Asset Allocation- Easing The Burden of Diversifying

Asset Allocation- Easing The Burden of Diversifying

Knowing how to build a diversified portfolio can seem overwhelming. Two words that seem to go hand in hand when investing are risk and return. Asset allocation can be an investor's primary tool for managing overall portfolio market risk by apportioning investment funds among categories of assets such as cash equivalents, stocks, and fixed income investments.

What Is Asset Allocation?
Asset allocation is the subjective and ongoing process of selecting the asset classes that could meet the goals and objectives of the investor, given the amount of investment risk. The goal is to provide the highest level of return for a given level of risk. For long-term goals you will probably want to put your savings into several different types of asset classes, such as stocks, bonds, and cash. How you divide your money between these different asset classes is called asset allocation. Asset allocation does not assure a profit or protect against a loss.

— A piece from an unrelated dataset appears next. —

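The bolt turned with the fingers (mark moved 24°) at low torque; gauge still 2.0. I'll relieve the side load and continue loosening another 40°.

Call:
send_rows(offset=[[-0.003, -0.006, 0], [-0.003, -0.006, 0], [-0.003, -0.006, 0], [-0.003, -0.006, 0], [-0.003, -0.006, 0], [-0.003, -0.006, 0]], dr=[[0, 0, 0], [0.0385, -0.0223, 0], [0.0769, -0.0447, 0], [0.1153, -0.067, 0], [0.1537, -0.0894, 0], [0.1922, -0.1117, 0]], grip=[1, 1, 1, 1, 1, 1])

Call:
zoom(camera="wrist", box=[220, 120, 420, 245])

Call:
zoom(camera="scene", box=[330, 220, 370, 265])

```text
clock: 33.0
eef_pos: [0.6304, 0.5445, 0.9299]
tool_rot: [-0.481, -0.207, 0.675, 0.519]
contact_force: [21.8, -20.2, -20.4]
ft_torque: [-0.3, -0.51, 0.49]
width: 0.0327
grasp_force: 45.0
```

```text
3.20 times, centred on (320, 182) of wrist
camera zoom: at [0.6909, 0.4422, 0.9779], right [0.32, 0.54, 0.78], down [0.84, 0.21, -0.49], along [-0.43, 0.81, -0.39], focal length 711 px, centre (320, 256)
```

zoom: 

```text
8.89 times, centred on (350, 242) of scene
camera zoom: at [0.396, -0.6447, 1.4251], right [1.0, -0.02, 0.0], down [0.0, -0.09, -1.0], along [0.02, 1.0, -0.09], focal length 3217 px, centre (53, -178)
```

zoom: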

What Are The Right Choices For Me?
Determining the proper allocation of your funds into the various asset classes is first based upon your risk tolerance. If you are risk averse, you would want to hold more fixed income assets such as cash equivalents and investment grade bonds and less variable value assets such as stocks. If you have a higher risk tolerance, a higher percentage of stocks would be allocated to the portfolio. The second factor in determining your asset allocation is your time horizon for the investment. You may have different time horizons in which to meet your various financial goals, such as saving for a house, starting a college fund, or planning a financially secure retirement. When you need the money and for what purpose are as important in determining the appropriate allocation as your risk tolerance. In general, short-term goals can be met with more conservative investments. Long-term goals may be achieved by taking a more aggressive approach because the money is not needed currently, therefore short-term volatility can be waited out.

Rebalancing- Keeping On Course
Over time, the holdings in your portfolio may deviate from your target allocation because of market fluctuation. Your allocation may no longer reflect your financial goals and time horizon, and you will need to rebalance. Also, as you approach the end of your time horizon and have reached your goal, you may want to assume less risk and may need to rebalance. Many of today's investment plans offer rebalancing as a tactical planning option.

There is no one correct asset allocation for everyone. One size does not fit all, allocations change with time, the economy, and profile of the investor. Deciding on the right asset allocation may be your most important decision. Carefully consider what you hope to achieve though investing before you choose the make-up of your portfolio. To help you develop an asset allocation plan, consult with your financial professional.